Of course, this has been impossible. The fruit flies are still quietly taking over my life.


A week ago, I placed six nearly ripened tomatoes on the window sill. Yesterday, as I prepared to can my first batch of tomatoes I grabbed one of the Romas off the sill. It disintegrated into mush in my grasp and exploded into hundreds of flies. All around me, this swarm of Drosophila mocked my every move. I checked, but couldn’t see, whether these guys were mutants or the wildtypes. Either way, I realized the 2008 battle with the fruit flies was officially on.


So, how do you combat them if you don’t want to use chemicals (a much worse problem than the basically harmless fruit fly, in my opinion)? Well, you first must realize that these flies will be attracted to almost any type of food they can dance their thorax on. I blamed the tomatoes in the window, but they could have just as easily been attracted to my bucket of food scraps I give the pigs and chickens at the end of the day or even the wet dish towel I leave lying around. Knowing that, by keeping food processed, covered, stored or disposed, I can help eliminate larval breeding grounds. The flies generally do not pose a health issue to humans, other than stress. Around August and on through October, the flies are at peak population. Once colder weather hits, I let our house get cold and this does seem to help decrease the amount of flies about the house.


As a canner, a gardener or just the simple fact I like fresh fruit & veggies in the house, I will never be completely free of this pesky organism, but if I have to I will resort to my Plan B to keep from feeling overran by Drosophila during the canning season. I will not, however, resort to poisons. Here is a simple fruit fly trap I build using one of my extra quart Mason jars (extra? What extra?!) I will share with you my secret fruit fly defense mechanism.

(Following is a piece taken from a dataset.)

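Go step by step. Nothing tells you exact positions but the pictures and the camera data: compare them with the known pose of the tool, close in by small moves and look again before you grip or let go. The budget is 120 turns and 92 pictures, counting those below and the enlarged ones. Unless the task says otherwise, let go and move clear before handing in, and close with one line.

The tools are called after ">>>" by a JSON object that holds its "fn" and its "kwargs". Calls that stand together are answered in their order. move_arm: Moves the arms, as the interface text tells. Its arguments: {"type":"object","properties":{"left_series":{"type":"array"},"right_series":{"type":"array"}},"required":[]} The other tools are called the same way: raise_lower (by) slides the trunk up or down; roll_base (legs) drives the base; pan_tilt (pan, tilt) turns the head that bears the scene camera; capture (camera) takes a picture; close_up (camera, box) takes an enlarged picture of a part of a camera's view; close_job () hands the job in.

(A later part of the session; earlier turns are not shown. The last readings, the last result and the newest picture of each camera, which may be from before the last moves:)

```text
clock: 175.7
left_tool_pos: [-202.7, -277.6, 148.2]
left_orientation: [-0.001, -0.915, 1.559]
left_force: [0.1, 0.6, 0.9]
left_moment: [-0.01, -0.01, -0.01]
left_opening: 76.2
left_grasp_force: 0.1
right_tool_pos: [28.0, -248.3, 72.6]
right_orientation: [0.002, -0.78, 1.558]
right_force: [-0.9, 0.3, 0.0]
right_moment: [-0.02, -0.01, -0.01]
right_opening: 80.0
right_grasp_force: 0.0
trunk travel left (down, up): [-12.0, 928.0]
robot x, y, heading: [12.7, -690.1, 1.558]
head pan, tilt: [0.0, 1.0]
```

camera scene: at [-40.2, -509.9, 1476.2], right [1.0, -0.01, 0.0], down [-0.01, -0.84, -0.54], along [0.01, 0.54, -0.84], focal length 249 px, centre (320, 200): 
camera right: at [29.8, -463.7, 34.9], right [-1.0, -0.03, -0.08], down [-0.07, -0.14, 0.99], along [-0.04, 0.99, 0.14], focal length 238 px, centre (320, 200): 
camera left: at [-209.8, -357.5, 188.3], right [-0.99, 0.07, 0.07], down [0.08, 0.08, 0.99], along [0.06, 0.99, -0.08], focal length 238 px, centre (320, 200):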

Find a Mason jar and paint the top third black (or cover it with paper). Coat the inside of the jar with honey, syrup or vegetable oil. Invert the jar over bait such as crushed tomatoes on a used canning lid or some other repurposed object. Rest the jar upside down on two blocks of wood to allow flies space enough to feed on the bait. After leaving the bait, they will fly upwards to the lighter portion of the jar. The sticky substance traps and kills them! The trap will lose its stickiness or fill up with flies and must have the honey or oil reapplied every 30 days or so. Also, you’ll want to replace the rotting vegetable or fruit (bait) as needed.

 Illustration from Ohio State University Extension Fact Sheet HYG-2109-97

If you really want to get sassy with science thing, you can count how many wildtypes (red-eyed) vs. mutants (any other color eyes) you have in the jar and figure out what alleles are dominant in your fruit fly population. However, be forewarned, not only is this tedious chore, but it may also get you labeled as a freaky biology-loving geek!